• Data extract

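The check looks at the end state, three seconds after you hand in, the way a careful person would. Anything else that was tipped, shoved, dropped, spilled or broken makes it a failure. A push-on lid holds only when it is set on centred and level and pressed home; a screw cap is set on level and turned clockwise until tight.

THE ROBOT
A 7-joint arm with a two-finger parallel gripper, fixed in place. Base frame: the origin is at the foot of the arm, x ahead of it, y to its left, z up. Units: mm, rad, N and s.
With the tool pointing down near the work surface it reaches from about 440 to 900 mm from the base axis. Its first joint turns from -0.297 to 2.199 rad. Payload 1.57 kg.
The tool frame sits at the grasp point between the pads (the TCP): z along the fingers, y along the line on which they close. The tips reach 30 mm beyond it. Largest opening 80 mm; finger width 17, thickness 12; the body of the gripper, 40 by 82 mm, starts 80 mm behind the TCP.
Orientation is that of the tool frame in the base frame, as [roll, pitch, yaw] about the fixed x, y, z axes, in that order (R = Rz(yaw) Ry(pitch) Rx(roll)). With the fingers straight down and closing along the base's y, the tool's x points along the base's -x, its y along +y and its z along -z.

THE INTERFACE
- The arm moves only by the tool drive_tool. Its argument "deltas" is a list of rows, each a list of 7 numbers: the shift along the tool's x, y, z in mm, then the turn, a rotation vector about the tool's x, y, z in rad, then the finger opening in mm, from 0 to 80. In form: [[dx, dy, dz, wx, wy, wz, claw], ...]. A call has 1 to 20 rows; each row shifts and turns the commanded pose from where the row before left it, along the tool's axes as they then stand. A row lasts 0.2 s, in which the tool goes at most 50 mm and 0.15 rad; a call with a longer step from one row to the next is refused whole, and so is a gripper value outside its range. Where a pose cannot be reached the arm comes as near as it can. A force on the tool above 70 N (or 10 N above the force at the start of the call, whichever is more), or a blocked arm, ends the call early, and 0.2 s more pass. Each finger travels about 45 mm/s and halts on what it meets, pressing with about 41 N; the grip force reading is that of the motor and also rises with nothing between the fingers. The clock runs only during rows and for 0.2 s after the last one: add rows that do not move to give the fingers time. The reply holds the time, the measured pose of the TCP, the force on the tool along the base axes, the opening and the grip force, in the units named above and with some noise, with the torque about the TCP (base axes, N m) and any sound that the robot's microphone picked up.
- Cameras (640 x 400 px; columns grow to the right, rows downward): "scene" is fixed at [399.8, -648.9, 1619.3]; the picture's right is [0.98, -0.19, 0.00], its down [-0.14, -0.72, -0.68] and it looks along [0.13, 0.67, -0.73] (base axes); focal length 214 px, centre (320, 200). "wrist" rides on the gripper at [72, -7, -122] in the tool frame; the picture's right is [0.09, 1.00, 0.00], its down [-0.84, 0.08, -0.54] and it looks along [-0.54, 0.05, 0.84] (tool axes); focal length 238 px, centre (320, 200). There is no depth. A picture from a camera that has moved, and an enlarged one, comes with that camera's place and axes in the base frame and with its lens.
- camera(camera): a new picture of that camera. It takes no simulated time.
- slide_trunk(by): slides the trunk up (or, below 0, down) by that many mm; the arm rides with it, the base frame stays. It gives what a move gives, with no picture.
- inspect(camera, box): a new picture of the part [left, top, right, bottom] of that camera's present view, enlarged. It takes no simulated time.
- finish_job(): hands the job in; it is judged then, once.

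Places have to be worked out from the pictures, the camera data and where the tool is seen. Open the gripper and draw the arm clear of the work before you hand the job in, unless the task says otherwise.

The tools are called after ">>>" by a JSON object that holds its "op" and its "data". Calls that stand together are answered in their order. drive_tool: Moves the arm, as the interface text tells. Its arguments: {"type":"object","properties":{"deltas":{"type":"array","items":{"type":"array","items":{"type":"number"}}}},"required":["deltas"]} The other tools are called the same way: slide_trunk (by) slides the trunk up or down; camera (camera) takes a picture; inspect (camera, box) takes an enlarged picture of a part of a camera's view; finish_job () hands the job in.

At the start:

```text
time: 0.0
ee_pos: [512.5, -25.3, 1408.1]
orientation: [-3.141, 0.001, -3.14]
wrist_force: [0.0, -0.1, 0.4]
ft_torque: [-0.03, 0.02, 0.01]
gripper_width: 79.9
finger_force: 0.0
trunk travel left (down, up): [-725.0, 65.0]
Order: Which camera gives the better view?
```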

• Excerpt provided
Después de su salida del centro, Horst Schumann siguió su carrera criminal en el campo de exterminio de Auschwitz-Birkenau, de 1942 a 1944. Allí condujo experimentos sobre la esterilización de masas por irradiación de rayos X a hombres y mujeres jóvenes judíos.

El transporte

En la organización centralizada del programa "de eutanasia", la empresa de ambulancias Gemeinnützige Krankentransport GmbH (abreviado "Gekrat") fue responsable de transportar a los pacientes para ser asesinados.

Se elaboraban listas que eran enviadas al personal de transporte del centro de matanza y, una copia a la institución que transfería a los pacientes.
El personal de transporte en Sonnenstein incluyó a ocho conductores, que diversas veces por semana, trasladaban “los paquetes” de pacientes desde las instituciones de transferencia a Sonnenstein.

Las ventanas de los autobuses fueron pintadas de color azul para que los pasajeros no pudieran ver donde iban, ni desde el exterior se les viera.
Para evitar problemas durante el transporte se les decía que eran trasladados a otra institución. 

Víctimas

Las víctimas de asesinato incluyeron a gente de todas las edades, sexos y clases sociales, incluso los niños de las instituciones como Katharinenhof Grosshennersdorf, Sajonia, y el hospital del estado en Chemnitz - Altendorf.

Los pacientes asesinados en Sonnenstein provenían de Sajonia, Turingia, Silesia y partes de Baviera. La víctima más joven tenía dos años; el más viejo 86.

Después "del examen" en la planta baja del edificio, se requería a las víctimas que se sacaran las camisas y jerséis en grupos de 20 a 30 para que una enfermera los supervisara.

Bajo el pretexto que se iban a duchar, eran conducidos al sótano. En el vestíbulo donde estaba situada la cámara de gas, los pacientes se desnudaban completamente, y eran enviados al cuarto de duchas (cámaras de gas).

Las enfermeras cerraban la puerta de acero de la cámara y un doctor era avisado para que abriera la válvula de los tanques comprimidos de monóxido de carbono que, estaban ubicados en el cuarto contiguo y, observar las luchas atormentadoras de las víctimas que duraban varios minutos antes de la muerte.

Los cuerpos eran sacados de las cámaras de gas por los "desinfectadores", que posteriormente extraían de los mismos cualquier diente con coronas de oro, y luego eran trasladados al crematorio, aunque algunos fueron reservados para ser diseccionados.

Un grupo de trabajadores, con un molinillo, molían los huesos que no se habían quemado por completo. Las cenizas que no iban a parar a las urnas fueron vertidas por el río Elba, que pasaba por detrás del edificio.

• Required task 1
Set down the excerpt provided as it stands from "Las víctimas de" to "enfermera los supervisara.", and nothing more.
• Required task 2
Output only the lines from the one containing "- slide_trunk(by): slides" through the one containing "Places have to", inclusive, exactly as written. Use a numbered list and skip empty lines.

• Correct response 1
Las víctimas de asesinato incluyeron a gente de todas las edades, sexos y clases sociales, incluso los niños de las instituciones como Katharinenhof Grosshennersdorf, Sajonia, y el hospital del estado en Chemnitz - Altendorf.

Los pacientes asesinados en Sonnenstein provenían de Sajonia, Turingia, Silesia y partes de Baviera. La víctima más joven tenía dos años; el más viejo 86.

Después "del examen" en la planta baja del edificio, se requería a las víctimas que se sacaran las camisas y jerséis en grupos de 20 a 30 para que una enfermera los supervisara.

• Correct response 2
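1. - slide_trunk(by): slides the trunk up (or, below 0, down) by that many mm; the arm rides with it, the base frame stays. It gives what a move gives, with no picture.
2. - inspect(camera, box): a new picture of the part [left, top, right, bottom] of that camera's present view, enlarged. It takes no simulated time.
3. - finish_job(): hands the job in; it is judged then, once.
4. Places have to be worked out from the pictures, the camera data and where the tool is seen. Open the gripper and draw the arm clear of the work before you hand the job in, unless the task says otherwise.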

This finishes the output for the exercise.